SOURCE PASSAGE
============

This week, People For and 46 other progressive groups sent a letter to the leaders of the U.S. Senate urging them to end the backlog of judicial nominees before the end of this session of Congress. Republican obstruction has prevented dozens of nominees from even receiving a vote on the Senate floor, leaving the federal court system with over 100 vacancies and the slowing down the process of bringing more diversity to the federal bench. Read the full letter:
Dear Majority Leader Reid and Minority Leader McConnell:
The undersigned organizations strongly urge you to end the troubling backlog of judicial nominees that exists to date in the 111th Congress. The obstruction of many of President Obama’s nominees through filibuster threats and anonymous “holds” is hindering the important work of our judicial branch, particularly in the many areas of our nation that now face judicial emergencies due to unfilled vacancies on the bench.

============

SOURCE DATA
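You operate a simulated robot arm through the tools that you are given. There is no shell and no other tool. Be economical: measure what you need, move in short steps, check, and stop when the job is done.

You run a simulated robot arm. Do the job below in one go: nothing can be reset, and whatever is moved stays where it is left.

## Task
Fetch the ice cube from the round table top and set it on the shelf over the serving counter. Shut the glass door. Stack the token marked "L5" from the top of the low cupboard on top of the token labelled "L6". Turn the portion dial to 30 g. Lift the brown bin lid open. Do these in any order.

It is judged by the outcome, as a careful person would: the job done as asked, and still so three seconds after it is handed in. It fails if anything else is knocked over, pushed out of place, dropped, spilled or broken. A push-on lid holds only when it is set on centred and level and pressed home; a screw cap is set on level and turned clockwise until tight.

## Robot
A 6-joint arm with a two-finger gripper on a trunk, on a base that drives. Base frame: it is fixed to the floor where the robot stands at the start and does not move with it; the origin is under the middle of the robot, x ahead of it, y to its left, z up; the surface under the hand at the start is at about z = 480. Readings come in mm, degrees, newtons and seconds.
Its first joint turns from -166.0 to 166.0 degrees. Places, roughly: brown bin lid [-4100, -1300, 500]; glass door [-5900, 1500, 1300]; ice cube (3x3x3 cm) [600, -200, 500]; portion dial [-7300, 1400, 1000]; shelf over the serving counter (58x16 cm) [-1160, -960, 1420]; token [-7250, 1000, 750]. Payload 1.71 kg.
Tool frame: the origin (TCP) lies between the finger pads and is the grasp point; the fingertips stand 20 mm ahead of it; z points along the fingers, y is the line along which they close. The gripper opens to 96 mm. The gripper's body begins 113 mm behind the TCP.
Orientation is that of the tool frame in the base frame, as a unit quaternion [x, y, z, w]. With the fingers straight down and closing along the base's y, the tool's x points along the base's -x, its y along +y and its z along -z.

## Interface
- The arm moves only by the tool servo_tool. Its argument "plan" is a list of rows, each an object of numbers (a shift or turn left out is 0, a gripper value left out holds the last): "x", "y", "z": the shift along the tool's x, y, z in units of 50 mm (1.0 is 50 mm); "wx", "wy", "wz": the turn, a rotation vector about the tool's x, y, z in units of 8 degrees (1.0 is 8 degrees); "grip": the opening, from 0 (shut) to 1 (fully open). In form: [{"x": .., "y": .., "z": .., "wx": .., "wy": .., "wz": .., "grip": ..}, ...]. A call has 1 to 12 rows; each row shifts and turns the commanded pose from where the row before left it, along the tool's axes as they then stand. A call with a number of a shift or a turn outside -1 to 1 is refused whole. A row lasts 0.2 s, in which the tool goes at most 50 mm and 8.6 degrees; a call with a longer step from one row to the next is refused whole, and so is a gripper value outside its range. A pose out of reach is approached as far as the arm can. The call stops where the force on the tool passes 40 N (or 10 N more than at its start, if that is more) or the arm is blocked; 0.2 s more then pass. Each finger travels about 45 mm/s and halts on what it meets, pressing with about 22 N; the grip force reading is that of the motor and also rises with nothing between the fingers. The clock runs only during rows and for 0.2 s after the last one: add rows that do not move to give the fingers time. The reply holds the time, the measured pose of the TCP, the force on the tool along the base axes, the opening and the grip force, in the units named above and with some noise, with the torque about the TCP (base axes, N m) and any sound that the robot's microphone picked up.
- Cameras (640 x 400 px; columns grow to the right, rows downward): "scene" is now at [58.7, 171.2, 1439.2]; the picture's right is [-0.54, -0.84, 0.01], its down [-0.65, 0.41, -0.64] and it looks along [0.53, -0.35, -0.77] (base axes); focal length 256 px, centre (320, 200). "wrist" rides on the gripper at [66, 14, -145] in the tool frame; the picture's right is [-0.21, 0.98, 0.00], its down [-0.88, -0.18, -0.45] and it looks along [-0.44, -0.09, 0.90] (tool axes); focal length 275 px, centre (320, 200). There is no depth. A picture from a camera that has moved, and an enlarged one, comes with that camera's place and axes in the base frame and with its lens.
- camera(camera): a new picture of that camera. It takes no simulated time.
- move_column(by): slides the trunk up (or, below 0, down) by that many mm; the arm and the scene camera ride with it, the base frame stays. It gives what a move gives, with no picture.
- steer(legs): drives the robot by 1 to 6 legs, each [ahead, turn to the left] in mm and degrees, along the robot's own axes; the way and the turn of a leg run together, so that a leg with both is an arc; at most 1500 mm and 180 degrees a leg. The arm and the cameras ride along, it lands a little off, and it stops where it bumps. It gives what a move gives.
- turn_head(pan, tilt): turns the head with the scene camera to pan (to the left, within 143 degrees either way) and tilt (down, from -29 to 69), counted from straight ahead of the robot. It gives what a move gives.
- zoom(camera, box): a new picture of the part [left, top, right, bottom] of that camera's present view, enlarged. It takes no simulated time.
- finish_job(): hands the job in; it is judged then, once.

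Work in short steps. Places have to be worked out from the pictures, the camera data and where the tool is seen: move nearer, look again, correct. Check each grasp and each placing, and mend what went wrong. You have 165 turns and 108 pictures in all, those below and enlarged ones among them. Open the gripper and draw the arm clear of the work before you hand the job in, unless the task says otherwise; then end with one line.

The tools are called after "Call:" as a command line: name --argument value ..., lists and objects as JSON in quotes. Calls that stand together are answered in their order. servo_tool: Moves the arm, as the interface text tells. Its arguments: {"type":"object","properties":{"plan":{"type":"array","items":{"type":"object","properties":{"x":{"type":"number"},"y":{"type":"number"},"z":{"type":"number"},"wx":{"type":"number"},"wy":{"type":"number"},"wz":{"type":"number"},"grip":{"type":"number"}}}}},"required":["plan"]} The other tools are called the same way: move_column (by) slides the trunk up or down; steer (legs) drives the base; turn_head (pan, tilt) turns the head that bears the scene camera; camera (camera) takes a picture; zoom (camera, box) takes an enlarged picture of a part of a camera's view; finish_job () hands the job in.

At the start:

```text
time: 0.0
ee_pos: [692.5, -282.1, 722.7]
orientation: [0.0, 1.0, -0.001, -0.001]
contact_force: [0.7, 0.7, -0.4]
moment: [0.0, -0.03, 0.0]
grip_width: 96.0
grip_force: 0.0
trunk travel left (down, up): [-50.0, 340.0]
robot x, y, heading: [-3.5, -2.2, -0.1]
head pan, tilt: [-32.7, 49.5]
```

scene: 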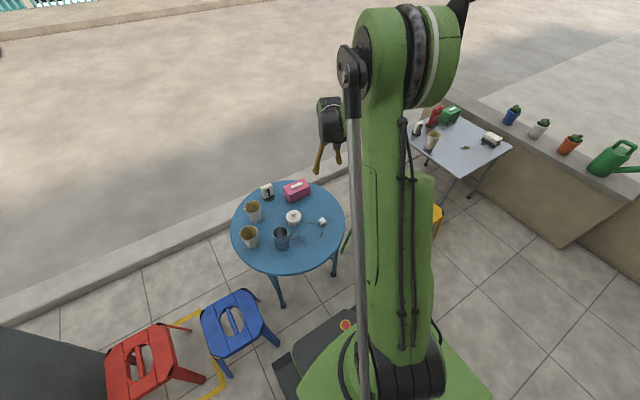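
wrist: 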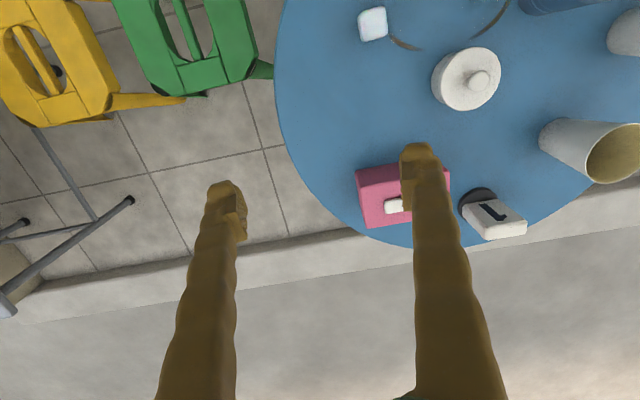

============

PROBLEMS
- A) Reproduce the lines exactly, from the line that contains "- turn_head(pan, tilt): turns" through the line that contains "Work in short", and nothing more. Write them as strings in a JSON array, leaving out blank lines.
- B) Take up the source passage again after its last words.

RESULTS IN ORDER
- A)
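[
  "- turn_head(pan, tilt): turns the head with the scene camera to pan (to the left, within 143 degrees either way) and tilt (down, from -29 to 69), counted from straight ahead of the robot. It gives what a move gives.",
  "- zoom(camera, box): a new picture of the part [left, top, right, bottom] of that camera's present view, enlarged. It takes no simulated time.",
  "- finish_job(): hands the job in; it is judged then, once.",
  "Work in short steps. Places have to be worked out from the pictures, the camera data and where the tool is seen: move nearer, look again, correct. Check each grasp and each placing, and mend what went wrong. You have 165 turns and 108 pictures in all, those below and enlarged ones among them. Open the gripper and draw the arm clear of the work before you hand the job in, unless the task says otherwise; then end with one line."
]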

- B)
Throughout the 111th Congress, President Obama has worked with the Senate on a bipartisan basis to select extraordinarily well-qualified judicial nominees who could easily be confirmed by wide margins and begin serving the public, if brought to a vote before the full Senate. Yet a troubling number of these nominees, many of whom have been cleared by the Committee on the Judiciary with little or no opposition, have been blocked from up-or-down confirmation votes for reasons that defy explanation. Indeed, many of President Obama’s judicial nominees who have been confirmed, to date, have been confirmed by unanimous votes – but only after languishing for many months on the Senate floor, raising significant doubts about the legitimacy of the ongoing delays in confirmation proceedings.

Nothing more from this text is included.